A gas detection camera easily gains a complete picture of an area, and leaks that would otherwise have reached the atmosphere can be prevented. FLIR’s cameras can detect greenhouse gases such as methane, SF6 and carbon dioxide, and both the industry and the control authorites recognize the value of optical gas imaging to prevent leakages and reduce their harmful effects.
The UN organ CCAC, Climate and Clean Air Coalition, has created a voluntary initiative, the CCAC Oil & Gas Methane Partnership, to minimize methane emissions from industrial sources. Companies are free to join the partnership and commit themselves to surveys, evaluations and reports. This includes leakage tracking with the help of optical gas imaging. Many big oil and gas producers are already a part of the initiative.

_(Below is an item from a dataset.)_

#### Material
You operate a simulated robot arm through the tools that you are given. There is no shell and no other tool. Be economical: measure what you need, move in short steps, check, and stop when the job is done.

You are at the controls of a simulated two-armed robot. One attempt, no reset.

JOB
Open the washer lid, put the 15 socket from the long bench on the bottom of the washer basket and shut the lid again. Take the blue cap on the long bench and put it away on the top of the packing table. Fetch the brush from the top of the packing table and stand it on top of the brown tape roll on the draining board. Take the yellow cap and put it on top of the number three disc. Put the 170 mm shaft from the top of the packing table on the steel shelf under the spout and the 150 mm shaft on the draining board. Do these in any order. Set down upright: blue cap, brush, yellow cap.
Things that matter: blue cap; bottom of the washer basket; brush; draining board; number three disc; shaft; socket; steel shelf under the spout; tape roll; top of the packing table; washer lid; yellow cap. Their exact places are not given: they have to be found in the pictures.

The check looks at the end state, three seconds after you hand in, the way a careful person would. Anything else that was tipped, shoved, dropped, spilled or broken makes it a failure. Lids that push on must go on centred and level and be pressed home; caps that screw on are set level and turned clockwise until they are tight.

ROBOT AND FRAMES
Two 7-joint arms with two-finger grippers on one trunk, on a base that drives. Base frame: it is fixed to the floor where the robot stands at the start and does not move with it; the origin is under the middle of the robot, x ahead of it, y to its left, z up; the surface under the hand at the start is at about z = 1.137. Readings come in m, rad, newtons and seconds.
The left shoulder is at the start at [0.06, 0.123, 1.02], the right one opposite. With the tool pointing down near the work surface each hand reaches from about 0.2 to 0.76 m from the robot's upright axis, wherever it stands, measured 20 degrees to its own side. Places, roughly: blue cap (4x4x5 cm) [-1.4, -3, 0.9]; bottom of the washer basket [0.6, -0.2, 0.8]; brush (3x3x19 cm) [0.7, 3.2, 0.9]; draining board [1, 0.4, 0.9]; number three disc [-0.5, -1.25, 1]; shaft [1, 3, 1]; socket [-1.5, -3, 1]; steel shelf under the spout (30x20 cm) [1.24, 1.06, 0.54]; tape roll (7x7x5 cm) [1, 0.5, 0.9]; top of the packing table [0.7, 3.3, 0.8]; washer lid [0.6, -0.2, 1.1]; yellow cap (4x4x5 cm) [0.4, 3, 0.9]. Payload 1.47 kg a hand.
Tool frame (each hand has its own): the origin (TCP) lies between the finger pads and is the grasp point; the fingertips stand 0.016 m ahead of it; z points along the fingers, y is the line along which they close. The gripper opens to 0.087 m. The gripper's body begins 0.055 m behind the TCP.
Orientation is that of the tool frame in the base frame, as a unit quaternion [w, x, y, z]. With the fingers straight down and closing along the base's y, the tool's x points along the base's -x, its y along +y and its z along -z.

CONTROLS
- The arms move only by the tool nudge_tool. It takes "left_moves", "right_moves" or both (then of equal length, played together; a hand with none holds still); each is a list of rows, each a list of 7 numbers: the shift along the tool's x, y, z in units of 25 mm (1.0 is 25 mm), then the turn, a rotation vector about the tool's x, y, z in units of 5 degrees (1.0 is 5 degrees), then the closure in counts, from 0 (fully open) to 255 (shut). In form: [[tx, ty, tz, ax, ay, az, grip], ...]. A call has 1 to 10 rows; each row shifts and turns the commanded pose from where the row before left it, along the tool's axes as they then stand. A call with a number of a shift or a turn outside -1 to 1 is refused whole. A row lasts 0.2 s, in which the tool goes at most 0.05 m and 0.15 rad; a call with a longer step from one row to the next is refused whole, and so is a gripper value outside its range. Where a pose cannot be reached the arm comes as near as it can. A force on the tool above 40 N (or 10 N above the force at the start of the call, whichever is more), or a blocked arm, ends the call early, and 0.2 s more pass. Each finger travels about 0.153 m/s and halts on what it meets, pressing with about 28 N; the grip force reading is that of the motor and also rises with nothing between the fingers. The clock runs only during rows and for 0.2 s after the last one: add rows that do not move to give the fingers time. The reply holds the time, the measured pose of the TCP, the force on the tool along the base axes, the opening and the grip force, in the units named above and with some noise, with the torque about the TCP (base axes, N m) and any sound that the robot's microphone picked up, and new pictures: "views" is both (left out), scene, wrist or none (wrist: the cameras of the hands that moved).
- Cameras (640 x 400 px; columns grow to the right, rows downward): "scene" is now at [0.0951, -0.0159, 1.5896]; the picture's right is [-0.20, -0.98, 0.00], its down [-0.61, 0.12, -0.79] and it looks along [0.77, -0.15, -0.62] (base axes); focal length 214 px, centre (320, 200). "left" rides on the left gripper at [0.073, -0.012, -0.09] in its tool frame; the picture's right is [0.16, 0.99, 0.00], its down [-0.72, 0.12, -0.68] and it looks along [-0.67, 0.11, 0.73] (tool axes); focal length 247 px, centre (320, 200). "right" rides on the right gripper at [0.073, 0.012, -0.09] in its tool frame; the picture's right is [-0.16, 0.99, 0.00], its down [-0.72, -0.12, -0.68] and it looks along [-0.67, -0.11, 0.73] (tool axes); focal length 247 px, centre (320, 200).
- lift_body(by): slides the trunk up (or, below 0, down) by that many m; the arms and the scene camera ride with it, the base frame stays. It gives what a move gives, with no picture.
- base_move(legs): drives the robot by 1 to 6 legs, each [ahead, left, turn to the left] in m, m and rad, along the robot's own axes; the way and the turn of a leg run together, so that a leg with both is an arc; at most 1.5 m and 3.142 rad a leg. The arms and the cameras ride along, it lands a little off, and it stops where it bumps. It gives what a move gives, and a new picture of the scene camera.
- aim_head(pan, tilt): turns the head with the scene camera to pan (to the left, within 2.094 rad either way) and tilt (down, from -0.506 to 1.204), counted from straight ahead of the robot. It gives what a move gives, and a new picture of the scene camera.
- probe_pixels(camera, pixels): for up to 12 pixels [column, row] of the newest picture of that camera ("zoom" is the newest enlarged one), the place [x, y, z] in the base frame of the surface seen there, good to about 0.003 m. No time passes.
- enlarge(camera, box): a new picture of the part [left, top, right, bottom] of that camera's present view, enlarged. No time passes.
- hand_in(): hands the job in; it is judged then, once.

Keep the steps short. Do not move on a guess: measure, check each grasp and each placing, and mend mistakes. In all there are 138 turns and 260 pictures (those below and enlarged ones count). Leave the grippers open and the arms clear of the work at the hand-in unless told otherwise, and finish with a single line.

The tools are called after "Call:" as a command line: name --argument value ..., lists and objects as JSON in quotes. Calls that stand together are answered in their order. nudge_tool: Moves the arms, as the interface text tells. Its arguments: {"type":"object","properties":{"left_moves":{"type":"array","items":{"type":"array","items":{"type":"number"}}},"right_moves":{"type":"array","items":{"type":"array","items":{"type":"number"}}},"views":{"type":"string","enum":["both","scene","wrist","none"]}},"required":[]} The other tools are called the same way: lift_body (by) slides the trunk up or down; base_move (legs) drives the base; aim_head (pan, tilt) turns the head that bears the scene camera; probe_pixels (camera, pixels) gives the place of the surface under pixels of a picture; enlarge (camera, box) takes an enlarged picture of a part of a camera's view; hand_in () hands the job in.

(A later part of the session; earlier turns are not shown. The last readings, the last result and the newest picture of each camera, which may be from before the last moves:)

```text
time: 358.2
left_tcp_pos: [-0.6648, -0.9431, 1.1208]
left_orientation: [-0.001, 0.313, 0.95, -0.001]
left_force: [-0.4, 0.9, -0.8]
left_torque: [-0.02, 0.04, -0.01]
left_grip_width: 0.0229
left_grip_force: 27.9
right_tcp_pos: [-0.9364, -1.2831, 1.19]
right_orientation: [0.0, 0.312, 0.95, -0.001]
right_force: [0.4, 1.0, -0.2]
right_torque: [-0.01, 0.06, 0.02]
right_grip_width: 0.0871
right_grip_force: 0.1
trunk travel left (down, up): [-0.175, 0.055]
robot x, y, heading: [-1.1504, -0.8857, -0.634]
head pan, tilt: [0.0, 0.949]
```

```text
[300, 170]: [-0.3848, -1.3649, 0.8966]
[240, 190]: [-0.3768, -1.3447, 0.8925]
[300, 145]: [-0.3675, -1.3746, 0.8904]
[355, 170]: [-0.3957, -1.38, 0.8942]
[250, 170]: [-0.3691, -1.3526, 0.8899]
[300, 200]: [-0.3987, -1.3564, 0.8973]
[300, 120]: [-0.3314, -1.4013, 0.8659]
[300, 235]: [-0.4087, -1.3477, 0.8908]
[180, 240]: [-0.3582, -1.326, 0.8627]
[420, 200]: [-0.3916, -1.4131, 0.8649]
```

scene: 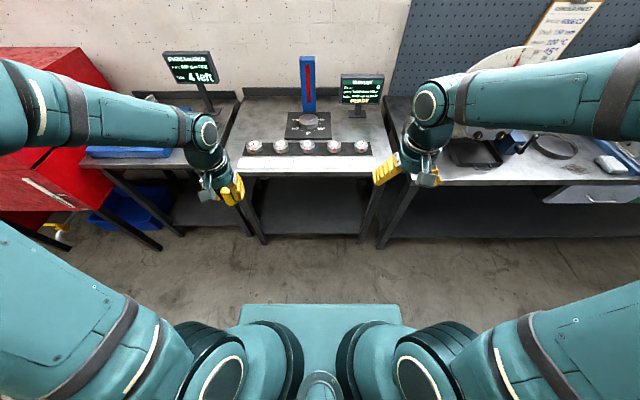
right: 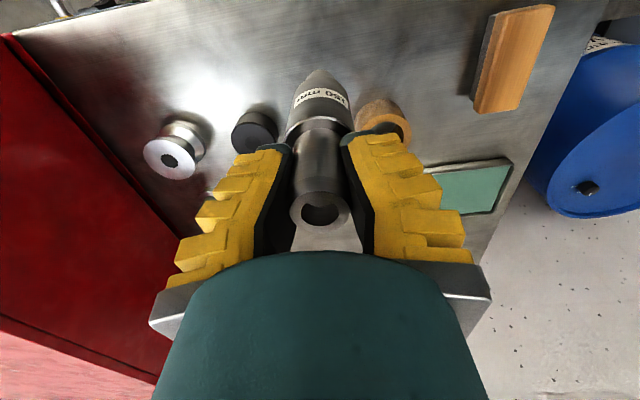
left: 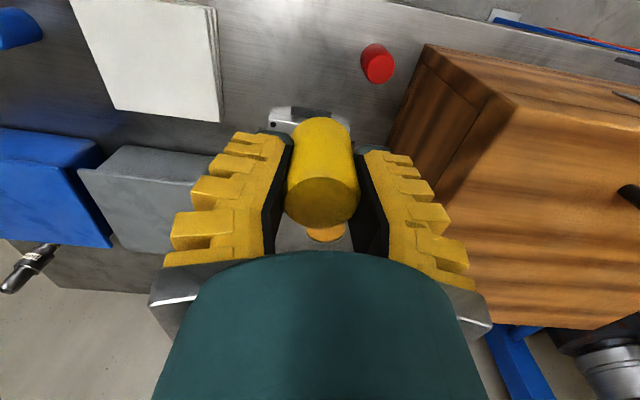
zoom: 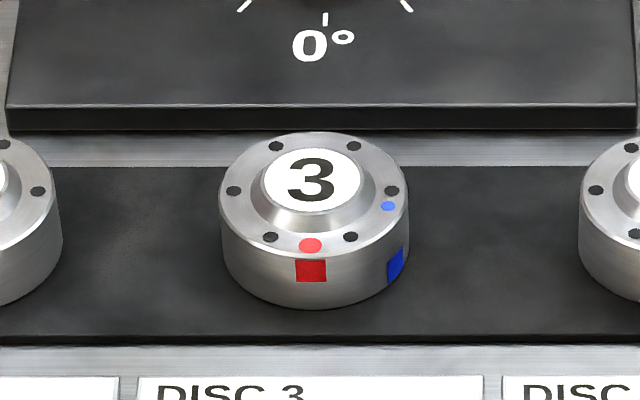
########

”Our gas detection camera is a modified version of a thermal imaging camera, where a filter is put in front of the detector. The filter allows only certain wavelenghts to pass trough, and since different gases absorb different wavelengths in the infrared spectrum, the gases can be identified and visualized. In the camera, the otherwise invisible gas looks like a cloud of smoke”, Sara Haack says.
Thermographic surveillance of biofuel storages
The energy company Söderenergi is using thermal imaging cameras to secure their large biofuel storage against self-ignition and intrusions, thereby avoiding stoppages and drops in production. Söderenergi utilizes thermal imaging cameras in several ways:
- At the Nykvarn fuel terminal, a thermal imaging system has been set up to detect temperature increases and fires.
- Thermographic imaging is used to monitor electrical signalboxes for overload and overheating.
- The operational staff is equipped with hand-held thermal imaging cameras, so they can detect leakages and check the temperature of hot surfaces around the boilers.
Prevention and control of pandemic diseases
In a globalized world where travellers are moving quickly around the globe, infectious diseases spread easily. Elevated body temperature is a reliable indicator of most viral infections affecting humans. Following the SARS and bird-flu (H5N1) outbreaks, health authorities have been eager to find a quick and reliable non-contact method to measure people’s body temperature.
”A thermal imaging camera can detect temperature differrences of 0.08 degrees and create a visual, real-time map of a body’s surface temperature. Such cameras are now being used at major airports in Southeast Asia to examine everyone that crosses the border. Continous thermographic monitoring of travellers provides an efficient early warning system for disease detection”, Rickard Lindvall says.
”A while ago, we released the FLIR ONE. It is used as an accessory to a smartphone or tablet. The product allows you to explore your surroundings in an entirely new way; you can use it to look for heat loss and water leakages, identify overloaded electrical connections, find pets hiding in the dark, reveal intruders in the garden, check the temperature of babyfood and much more. It is a goldmine to the technology geek and the do-it-yourselfer alike”, Rickard Lindvall says.
The article was published in October 2016.